Cuando se habla de humanizar la política normalmente se piensa en el desafío de adecuarla a los estándares que exige la dignidad humana. La política muchas veces se reduce a una guerrilla sobre el poder, que solo recuerda a los invisibles y vulnerables de cuando en cuando, sobre todo en épocas de elección o cuando una noticia hace rentable la preocupación social. En algún sentido, se podría aplicar a la política aquella célebre frase de Gabriela Mistral: «la humanidad es todavía algo que hay que humanizar».
El desafío de humanizar la política también puede comprenderse desde otro punto de vista, que dice relación con volver a entender la política como un «hacer humano». La política no es, como hoy se cree, puro sistema, sino que primeramente es acción con sentido (praxis), acción común. Sin embargo, y por múltiples motivos, esto se ha perdido casi por completo de vista, y el debate constitucional ha profundizado la idea de que las acciones de los ciudadanos carecen de toda trascendencia pública. Se confía en las estructuras al punto que se les encarga el desafío de configurar la forma de vivir en común (que en este esquema debe ser “neutral”) con independencia de cómo actúen y se comporten los ciudadanos.
«El debate constitucional ha profundizado la idea de que las acciones de los ciudadanos carecen de toda trascendencia pública. Se confía en las estructuras al punto que se les encarga el desafío de configurar la forma de vivir en común (que en este esquema debe ser “neutral”) con independencia de cómo actúen y se comporten los ciudadanos.«
Esto último, con todo, es una mera ilusión. Es la acción humana lo que configura inicialmente el espacio público. Y, a partir de esta acción, se crean las estructuras y sistemas que posibilitan el ethos. En otras palabras, el ethos no es el resultado de las estructuras, sino que ellas se subordinan a aquel, que está definido por los fines y acciones de los habitantes de una comunidad. El bien de la sociedad, como decía Benedicto XVI, se basa fundamentalmente en los esfuerzos éticos de los hombres que la sostienen. Por ello, es importante combatir aquella idea según la cual la ética es un asunto meramente privado. La realidad –contra algunas ideologías en boga– indica precisamente lo contrario: no es posible la realización de una comunidad política sin el compromiso moral de sus miembros.

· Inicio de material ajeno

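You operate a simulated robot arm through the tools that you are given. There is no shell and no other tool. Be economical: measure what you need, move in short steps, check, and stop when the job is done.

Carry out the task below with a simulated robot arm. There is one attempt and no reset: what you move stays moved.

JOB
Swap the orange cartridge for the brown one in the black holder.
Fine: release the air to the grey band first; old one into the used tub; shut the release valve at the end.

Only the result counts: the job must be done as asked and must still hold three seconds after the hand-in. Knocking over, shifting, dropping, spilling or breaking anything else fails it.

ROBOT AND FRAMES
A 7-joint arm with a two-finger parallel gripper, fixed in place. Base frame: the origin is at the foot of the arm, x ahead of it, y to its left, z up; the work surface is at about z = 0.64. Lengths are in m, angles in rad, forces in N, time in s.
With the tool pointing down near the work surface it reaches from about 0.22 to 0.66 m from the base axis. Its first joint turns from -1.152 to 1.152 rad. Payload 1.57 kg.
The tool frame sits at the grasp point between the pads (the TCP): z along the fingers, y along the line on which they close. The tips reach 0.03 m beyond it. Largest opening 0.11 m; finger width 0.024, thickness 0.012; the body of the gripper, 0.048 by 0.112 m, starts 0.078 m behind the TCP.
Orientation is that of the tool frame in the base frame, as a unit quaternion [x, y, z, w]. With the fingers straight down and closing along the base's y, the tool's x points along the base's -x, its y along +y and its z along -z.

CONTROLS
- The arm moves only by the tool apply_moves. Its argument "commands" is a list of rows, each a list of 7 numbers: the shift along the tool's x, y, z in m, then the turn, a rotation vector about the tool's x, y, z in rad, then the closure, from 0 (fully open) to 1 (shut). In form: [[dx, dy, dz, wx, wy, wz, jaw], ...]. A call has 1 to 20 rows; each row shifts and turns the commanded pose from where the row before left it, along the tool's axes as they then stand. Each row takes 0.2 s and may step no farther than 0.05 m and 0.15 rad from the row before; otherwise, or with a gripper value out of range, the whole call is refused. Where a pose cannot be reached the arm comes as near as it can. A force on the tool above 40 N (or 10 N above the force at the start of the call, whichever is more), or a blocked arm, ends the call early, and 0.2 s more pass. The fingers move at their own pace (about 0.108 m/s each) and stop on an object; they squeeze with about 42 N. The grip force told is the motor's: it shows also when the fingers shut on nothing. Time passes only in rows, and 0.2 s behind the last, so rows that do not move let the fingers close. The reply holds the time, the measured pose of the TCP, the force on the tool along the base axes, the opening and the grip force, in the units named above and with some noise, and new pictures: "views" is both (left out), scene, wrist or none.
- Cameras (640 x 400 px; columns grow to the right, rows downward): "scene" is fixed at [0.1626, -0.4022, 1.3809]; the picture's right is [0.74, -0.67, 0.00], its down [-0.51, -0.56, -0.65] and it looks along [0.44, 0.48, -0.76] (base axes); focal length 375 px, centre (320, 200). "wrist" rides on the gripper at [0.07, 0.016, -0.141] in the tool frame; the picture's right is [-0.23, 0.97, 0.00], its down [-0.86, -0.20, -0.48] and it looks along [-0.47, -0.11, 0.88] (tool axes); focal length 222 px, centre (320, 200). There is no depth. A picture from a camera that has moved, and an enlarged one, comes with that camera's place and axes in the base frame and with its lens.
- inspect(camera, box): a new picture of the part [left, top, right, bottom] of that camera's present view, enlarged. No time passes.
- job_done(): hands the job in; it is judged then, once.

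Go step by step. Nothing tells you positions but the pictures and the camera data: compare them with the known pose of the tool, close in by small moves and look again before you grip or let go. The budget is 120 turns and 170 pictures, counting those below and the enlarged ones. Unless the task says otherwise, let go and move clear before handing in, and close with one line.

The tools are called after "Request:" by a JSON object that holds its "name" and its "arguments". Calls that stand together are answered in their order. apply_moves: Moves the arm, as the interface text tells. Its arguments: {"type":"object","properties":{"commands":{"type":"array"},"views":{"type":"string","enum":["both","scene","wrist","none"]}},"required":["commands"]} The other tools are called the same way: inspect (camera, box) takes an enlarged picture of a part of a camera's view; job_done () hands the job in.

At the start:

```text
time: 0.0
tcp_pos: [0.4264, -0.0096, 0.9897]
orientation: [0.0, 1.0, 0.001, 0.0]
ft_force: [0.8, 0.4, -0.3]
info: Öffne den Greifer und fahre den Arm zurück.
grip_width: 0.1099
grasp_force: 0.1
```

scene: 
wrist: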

Aristóteles consideraba que el bien del individuo es el mismo que el de la ciudad. Una idea así es muy chocante en una sociedad individualista como la nuestra, pero no por eso deja de ser verdad. Cabe precisar, por cierto que, frente al individualismo que hoy impera la solución no es traspasarle al Estado la responsabilidad por lo público, como se pretende desde algunos sectores: dicha actitud paradójicamente termina por agudizar precisamente la exaltación del individuo. Lo fundamental, sobre todo en el contexto actual, es recordar que nuestra sociedad es una realidad que solo puede sobrevivir como comunidad, es decir, como acción común, en la medida en que todos pongamos de nuestra parte. Las instituciones son cruciales para todo orden social, pero antes que ellas se encuentra la cuestión más fundamental de que todos, con la conciencia de la propia imperfección, busquemos superarnos cada día en la situación particular en la que nos encontremos, procurando con ello el bien de nuestra sociedad (el bien común), que es aquello que le da su sentido. En otras palabras, la humanización de la política implica asumir el desafío de convertirnos en verdaderos ciudadanos.